If the injury occurred to a hotel guest or casino customer, the injury is more likely to form the basis of a negligence claim than if the injury occurred to a trespasser. Moreover, if the injured party was an employee or contractor of the hotel or casino, the injured party may need to seek workers' compensation rather than a negligence claim.
WHY DID THE INJURY OCCUR?
If the hazard causing the injury was reasonably within the control of the casino or hotel, the injury is more likely to form the basis of a claim of negligence. For example, if the cause of a slip and fall injury was a water puddle or broken floor tile that the hotel or casino knew about, or should have reasonably discovered, the injury could form the basis of a negligence claim. On the other hand, if the hazard was hidden or if the hotel or casino had inadequate time to reasonably discover the hazard, the injury might be just an unfortunate accident rather than a case of negligence.
WHEN DID THE ACCIDENT OCCUR?
In Nevada, personal injury claims must be filed within two years of the injury. This is referred to as a statute of limitations and it limits the time period for an injured party to file a negligence claim against a hotel or casino.
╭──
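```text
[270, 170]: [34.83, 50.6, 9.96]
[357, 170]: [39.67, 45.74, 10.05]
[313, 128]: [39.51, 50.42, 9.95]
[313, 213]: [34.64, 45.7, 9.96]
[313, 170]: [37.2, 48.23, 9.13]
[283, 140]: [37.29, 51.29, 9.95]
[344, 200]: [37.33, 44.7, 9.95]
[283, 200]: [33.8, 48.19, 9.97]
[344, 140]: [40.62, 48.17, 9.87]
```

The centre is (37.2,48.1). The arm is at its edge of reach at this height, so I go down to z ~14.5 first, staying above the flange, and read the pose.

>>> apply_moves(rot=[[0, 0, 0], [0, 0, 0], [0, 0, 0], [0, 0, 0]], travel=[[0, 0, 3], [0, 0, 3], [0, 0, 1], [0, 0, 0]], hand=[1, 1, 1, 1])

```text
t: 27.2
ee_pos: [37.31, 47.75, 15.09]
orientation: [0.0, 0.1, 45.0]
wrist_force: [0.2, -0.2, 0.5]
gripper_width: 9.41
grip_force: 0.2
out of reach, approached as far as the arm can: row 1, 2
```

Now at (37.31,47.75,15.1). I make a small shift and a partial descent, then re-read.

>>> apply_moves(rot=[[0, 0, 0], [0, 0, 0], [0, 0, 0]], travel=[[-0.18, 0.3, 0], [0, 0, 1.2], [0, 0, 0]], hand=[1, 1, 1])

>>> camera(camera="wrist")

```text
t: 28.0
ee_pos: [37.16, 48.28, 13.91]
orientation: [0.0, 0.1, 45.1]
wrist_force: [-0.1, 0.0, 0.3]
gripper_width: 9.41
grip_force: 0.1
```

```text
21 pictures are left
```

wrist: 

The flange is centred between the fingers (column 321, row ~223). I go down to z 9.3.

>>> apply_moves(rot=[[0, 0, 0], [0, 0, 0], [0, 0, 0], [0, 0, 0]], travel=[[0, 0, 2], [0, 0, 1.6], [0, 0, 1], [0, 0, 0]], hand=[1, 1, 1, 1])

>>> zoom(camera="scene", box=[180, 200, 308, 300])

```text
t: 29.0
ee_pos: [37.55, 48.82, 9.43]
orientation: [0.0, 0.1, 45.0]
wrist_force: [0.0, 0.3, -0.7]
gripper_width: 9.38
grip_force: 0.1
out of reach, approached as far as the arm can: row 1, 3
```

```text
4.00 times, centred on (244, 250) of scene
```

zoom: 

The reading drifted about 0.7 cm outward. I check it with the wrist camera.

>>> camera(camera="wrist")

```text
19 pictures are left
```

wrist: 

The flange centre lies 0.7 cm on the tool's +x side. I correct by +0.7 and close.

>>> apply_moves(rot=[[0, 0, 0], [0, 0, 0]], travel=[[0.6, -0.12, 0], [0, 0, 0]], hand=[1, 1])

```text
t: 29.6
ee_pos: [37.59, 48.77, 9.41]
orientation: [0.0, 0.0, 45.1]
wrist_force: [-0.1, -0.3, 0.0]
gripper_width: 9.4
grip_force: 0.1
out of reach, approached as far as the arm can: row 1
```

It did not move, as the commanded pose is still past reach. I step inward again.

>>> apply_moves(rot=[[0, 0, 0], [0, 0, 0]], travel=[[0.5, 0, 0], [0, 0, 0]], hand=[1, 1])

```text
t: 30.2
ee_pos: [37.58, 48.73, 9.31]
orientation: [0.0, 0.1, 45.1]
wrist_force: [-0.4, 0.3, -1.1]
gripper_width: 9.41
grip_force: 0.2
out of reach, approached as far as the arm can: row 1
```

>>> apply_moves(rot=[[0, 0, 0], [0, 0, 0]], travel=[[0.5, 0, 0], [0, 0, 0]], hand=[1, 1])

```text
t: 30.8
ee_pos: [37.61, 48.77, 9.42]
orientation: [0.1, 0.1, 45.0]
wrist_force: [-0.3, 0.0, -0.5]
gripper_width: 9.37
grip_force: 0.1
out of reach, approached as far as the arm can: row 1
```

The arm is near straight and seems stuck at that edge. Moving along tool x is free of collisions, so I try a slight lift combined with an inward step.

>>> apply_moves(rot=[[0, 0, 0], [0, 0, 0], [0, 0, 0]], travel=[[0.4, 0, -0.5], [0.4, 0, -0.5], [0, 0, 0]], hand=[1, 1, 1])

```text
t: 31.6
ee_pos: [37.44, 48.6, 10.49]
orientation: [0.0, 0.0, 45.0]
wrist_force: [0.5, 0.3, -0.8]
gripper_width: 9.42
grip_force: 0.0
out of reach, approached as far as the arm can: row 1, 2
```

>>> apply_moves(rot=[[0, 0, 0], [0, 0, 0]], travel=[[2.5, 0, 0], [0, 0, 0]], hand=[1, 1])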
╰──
WHERE DID THE ACCIDENT OCCUR?
Many casinos now lease space within the casino property to other businesses. Accidents that occur in shops, restaurants, movie theaters, bowling alleys, and other locations inside a casino that are leased by other businesses may be the responsibility of the leasing business rather than the hotel or casino. Moreover, some of these venues may require the customer to explicitly or implicitly assume some of the risk of injury that may occur in their venue. For example, an ice skating rink inside a casino may post a disclaimer that the rink operator is not responsible for ordinary and foreseeable injuries that may occur while ice skating.
HOW DID THE ACCIDENT OCCUR?
If the proximate cause (a legal term for an event that logically contributed to the injury) was a failure of the hotel or casino to act in a reasonably prudent manner, then the injury might be the subject of a claim of negligence. However, an injury caused by something else, such as the inattention of the customer or the actions of another customer, may have been just an unfortunate accident. In some cases, an injury may have multiple causes. In those cases, the customer's comparative fault in causing his or her own injury may reduce the amount of damages the customer can collect for any negligence on the part of the hotel or casino that also contributed to the customer's injury.
Negligence is a nuanced legal concept. However, being prepared to speak with a lawyer, by knowing the who, why, when, where, and how surrounding the injury, will help the lawyer determine the options available and whether a negligence claim is one of those options.